::: Text excerpt :::

A barrage of blows by Governments over the past 20 years – mainly motivated by political expediency or financial urgency – has left millions of ordinary savers dazed and confused.

There has been no coordinated savings policy; pensions have been persistently poleaxed by poor policymaking; and ham-fisted means-testing continues to bamboozle pensioners.

Britons who simply want to save for themselves, their families and their future – and be confident that their efforts will be rewarded with support and encouragement – have been woefully ignored, making a mockery of Government commitments to encourate its population so save for the long term.

What on earth happened to our savings culture and who is to blame?

To help make sense of what has happened, we have laid bare the savings landscape. It’s neither a pretty sight nor a path to saver salvation, but it does underline how it all went wrong and who is to blame – an unholy mix of poor Government, less-than-robust regulation and the eternal struggle between customers and financial institutions to try and grab “a decent deal”.

::: Information shown :::

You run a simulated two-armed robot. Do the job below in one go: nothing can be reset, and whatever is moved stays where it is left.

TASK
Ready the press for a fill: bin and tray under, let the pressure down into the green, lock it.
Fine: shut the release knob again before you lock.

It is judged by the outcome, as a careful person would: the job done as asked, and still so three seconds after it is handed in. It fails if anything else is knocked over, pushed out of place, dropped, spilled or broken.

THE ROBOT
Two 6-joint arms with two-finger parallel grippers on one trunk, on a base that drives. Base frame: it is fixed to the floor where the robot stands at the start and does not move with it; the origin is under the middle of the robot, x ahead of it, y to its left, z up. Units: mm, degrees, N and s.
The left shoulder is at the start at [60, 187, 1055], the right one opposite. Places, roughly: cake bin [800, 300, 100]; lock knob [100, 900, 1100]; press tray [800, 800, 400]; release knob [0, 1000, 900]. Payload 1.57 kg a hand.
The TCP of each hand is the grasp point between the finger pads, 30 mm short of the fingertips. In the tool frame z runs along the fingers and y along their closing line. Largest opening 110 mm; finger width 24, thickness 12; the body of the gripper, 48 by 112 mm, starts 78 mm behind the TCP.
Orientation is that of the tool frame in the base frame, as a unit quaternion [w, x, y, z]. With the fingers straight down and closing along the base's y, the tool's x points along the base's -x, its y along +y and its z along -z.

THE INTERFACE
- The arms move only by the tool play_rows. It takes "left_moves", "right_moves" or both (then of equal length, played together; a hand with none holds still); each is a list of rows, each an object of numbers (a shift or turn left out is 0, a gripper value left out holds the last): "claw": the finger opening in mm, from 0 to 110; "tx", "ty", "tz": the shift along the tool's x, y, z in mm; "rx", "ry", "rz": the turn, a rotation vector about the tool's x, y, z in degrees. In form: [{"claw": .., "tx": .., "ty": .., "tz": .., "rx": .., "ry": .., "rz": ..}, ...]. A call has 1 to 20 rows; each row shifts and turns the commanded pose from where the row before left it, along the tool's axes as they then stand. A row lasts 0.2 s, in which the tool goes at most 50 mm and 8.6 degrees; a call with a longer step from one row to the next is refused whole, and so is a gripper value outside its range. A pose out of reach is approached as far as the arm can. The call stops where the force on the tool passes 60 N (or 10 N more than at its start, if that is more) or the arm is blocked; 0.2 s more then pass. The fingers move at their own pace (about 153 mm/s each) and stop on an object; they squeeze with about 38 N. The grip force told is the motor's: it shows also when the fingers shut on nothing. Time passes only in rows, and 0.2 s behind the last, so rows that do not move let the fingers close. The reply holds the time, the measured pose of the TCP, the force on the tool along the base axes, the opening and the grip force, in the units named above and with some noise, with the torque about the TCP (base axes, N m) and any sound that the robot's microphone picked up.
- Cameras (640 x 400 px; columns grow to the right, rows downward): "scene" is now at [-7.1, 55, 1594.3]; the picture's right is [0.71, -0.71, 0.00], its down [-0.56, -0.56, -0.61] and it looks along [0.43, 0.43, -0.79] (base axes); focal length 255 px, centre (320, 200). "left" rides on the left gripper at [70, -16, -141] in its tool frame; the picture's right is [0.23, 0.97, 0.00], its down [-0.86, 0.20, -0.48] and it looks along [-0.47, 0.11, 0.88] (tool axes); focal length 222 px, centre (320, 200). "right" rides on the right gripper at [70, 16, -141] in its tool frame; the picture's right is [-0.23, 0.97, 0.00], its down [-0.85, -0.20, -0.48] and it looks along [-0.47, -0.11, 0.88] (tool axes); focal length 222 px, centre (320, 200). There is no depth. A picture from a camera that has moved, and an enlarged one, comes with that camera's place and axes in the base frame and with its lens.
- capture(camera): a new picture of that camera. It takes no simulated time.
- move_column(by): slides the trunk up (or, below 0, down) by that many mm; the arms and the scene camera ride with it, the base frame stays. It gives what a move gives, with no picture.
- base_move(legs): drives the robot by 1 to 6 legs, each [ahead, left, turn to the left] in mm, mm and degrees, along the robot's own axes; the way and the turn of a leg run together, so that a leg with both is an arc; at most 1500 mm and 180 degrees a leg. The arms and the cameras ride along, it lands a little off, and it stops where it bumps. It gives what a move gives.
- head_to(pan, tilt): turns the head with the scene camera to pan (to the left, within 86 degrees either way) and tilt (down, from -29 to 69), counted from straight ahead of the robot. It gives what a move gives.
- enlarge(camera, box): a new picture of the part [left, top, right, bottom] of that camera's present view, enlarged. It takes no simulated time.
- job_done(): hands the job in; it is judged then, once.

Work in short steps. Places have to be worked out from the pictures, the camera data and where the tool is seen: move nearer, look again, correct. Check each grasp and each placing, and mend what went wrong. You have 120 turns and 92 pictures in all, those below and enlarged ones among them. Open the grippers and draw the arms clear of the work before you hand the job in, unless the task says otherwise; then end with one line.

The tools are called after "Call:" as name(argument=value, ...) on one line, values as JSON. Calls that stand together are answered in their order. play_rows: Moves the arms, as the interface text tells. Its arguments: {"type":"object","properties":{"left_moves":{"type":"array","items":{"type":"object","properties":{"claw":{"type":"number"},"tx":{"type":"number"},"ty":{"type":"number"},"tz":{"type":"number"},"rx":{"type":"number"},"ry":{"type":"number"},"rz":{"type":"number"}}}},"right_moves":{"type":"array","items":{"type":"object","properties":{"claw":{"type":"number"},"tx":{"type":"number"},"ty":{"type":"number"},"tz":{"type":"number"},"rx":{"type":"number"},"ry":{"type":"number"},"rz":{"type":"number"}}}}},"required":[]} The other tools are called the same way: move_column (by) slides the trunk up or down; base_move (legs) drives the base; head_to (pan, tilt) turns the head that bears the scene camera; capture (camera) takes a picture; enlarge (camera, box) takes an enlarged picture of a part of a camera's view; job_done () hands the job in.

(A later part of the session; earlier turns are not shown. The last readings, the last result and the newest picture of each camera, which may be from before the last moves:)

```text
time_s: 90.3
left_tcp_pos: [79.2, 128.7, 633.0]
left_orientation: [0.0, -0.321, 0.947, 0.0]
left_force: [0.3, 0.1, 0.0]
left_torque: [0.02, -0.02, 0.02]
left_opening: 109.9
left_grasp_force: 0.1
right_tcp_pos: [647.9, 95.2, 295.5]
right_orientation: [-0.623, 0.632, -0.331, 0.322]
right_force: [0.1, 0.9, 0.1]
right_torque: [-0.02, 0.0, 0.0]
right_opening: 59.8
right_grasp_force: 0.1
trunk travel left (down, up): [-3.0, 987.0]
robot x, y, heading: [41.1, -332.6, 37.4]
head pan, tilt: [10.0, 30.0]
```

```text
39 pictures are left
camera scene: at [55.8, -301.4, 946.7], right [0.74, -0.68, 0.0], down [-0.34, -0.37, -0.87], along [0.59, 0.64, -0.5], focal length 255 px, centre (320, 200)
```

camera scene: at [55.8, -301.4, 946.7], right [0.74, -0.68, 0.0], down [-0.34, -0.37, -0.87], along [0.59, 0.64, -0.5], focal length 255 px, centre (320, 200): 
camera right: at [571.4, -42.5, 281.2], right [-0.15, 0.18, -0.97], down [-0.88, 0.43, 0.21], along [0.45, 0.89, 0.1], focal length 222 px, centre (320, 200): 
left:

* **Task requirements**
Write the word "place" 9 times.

:::

* **Task requirements**
Quote the text excerpt word for word, starting at "A barrage of" and ending with "to bamboozle pensioners.".

* **Solution for this exercise**
A barrage of blows by Governments over the past 20 years – mainly motivated by political expediency or financial urgency – has left millions of ordinary savers dazed and confused.

There has been no coordinated savings policy; pensions have been persistently poleaxed by poor policymaking; and ham-fisted means-testing continues to bamboozle pensioners.